Become a Power Hitter When Selling Home Systems
A few years ago, when I was chairman of the Home Automation and Networking Association — now part of the Consumer Electronics Association (CEA) — the talk was about the coming boom in home systems.
The home systems market has grown for sure, but there are differing opinions in both the industry and Wall Street on what shape future growth will take. How much will come from existing home systems integrators? How much from do-it-yourself home centers and from audio/video and big electronics retailers?
When one takes a glance at the home systems that homebuilders are offering and which systems homebuyers actually install, a picture emerges of a “batting average.”
In baseball, every batter gets at least one pitch, but not every batter can make contact. In the same way, homebuilders may make a pitch for a home system like security, structured wiring or distributed audio, but they don’t always hit a home run with their customers.
The market is still in the throes of shaking itself out and it may stay that way for some time. As attractive as the home system business is in growth potential and profitability, sales and installation are not for the ill-trained or faint of heart.
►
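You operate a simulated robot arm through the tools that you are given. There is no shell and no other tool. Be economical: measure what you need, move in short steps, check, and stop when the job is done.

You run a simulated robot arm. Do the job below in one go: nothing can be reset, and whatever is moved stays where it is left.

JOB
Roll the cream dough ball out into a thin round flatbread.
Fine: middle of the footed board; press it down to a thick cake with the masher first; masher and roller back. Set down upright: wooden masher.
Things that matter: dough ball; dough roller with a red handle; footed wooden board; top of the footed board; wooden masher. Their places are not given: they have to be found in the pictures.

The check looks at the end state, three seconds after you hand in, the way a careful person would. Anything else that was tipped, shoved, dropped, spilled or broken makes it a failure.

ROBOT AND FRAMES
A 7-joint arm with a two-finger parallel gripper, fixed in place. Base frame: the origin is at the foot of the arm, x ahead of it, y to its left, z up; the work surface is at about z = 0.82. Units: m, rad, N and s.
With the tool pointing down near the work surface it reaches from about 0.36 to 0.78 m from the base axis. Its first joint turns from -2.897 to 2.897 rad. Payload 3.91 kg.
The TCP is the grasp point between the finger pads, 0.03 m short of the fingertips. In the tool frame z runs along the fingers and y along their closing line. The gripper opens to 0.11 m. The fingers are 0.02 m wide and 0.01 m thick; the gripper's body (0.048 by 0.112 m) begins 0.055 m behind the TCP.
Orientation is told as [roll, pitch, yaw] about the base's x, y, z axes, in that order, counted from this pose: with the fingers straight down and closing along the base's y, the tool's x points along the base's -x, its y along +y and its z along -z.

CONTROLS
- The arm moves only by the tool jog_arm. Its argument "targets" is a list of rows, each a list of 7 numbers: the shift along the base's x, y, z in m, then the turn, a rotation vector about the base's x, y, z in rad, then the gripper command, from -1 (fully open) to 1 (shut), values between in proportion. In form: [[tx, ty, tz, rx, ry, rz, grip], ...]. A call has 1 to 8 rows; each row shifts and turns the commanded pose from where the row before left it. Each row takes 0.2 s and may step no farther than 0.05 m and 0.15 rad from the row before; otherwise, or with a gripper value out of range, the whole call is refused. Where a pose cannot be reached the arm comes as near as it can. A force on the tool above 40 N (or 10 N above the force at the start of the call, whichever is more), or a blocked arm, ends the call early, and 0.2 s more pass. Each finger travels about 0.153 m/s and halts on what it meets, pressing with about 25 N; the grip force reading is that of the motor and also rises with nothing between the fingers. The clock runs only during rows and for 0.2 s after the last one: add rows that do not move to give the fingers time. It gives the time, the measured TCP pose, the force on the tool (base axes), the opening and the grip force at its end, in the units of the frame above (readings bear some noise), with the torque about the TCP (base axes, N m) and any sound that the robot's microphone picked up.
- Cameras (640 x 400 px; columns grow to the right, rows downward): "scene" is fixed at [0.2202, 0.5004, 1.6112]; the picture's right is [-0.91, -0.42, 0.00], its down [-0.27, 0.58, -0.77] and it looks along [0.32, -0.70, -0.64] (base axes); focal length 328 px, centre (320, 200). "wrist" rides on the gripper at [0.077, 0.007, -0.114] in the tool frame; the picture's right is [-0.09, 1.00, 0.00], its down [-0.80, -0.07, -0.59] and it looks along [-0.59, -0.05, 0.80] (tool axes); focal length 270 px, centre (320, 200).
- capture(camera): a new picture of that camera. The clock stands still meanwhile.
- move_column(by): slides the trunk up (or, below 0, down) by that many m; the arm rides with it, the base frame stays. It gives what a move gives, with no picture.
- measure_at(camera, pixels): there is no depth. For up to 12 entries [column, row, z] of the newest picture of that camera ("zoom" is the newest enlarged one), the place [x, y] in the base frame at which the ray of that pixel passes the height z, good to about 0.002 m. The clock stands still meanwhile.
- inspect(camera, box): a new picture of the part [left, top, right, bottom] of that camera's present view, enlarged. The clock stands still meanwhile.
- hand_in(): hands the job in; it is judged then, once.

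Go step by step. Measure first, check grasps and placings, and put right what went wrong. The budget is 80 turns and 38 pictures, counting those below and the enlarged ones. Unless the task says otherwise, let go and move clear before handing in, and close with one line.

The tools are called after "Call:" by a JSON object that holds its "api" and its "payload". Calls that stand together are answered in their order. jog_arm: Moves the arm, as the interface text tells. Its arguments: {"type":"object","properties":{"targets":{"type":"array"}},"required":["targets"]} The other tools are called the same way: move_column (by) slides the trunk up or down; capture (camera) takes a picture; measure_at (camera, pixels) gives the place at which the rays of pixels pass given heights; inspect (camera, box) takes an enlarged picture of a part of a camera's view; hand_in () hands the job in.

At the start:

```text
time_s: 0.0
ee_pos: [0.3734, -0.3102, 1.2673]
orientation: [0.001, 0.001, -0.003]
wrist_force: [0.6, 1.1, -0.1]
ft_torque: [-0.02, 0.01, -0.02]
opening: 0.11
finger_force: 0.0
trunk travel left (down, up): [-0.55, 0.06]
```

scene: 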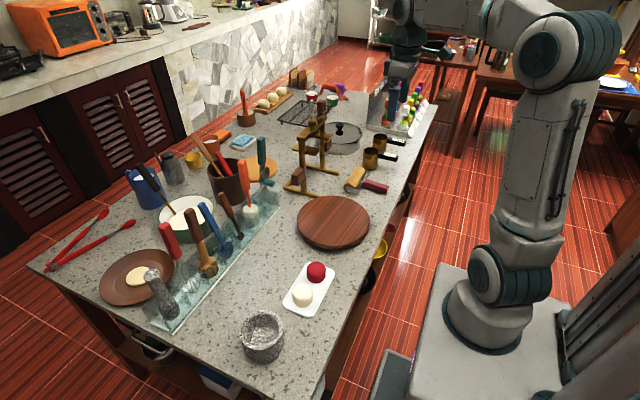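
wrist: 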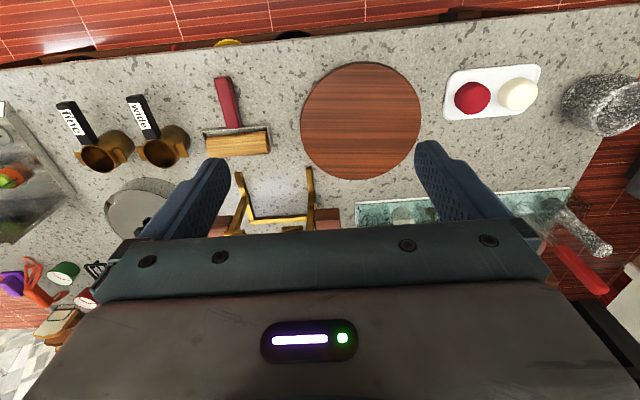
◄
Batting Above Average for Installs
Homebuilders’ success with offering home systems provides a glimpse into what a security dealer can expect when it makes a similar offer in the retrofit and new construction markets. This can be turned into a batting average based on the number of systems installed vs. the number of offers made for such systems.
As seen in research conducted by CEA on the types of electronic systems offered in new homes (see diagram on page 16 of July issue), 88 percent of builders now offer structured wiring to “future-proof” a home, while 61 percent actually install such wiring. The “batting average” here is .693, which would more than shatter any number Ted Williams or Joe DiMaggio put up.
Compared to structured wiring, the batting average of monitored security is .354. The hit parade goes down from there, with multiroom audio at .176, home theater at .134 and energy management batting .113. Also way below baseball’s “Mendoza Line” is automated lighting controls’ .058 average and other types of home automation at .039.
Monitored security compares favorably with the lifetime batting average of Babe Ruth. It’s second only to structured wiring, which is the easiest item to sell. Structured wiring holds the appealing promise of a fully networked home with the wiring investment buried in the 30-year mortgage.
Builders Provide Path Toward Sales
There are differences, of course, between a builder’s offer to a potential homebuyer and the efforts of a security dealer to sell to an existing homeowner.
Builders don’t “sell” as much as they offer menus of equipment to equip a home. The main attraction is the lovely new residence, and the home system is an enhancement to that lifestyle.
Nevertheless, three out of four builders now say that home technologies are important to their marketing of new homes. It separates them from other builders. Stepping up to both the new construction and aftermarket plates with a Hall of Fame batting average may present interesting business expansion opportunities.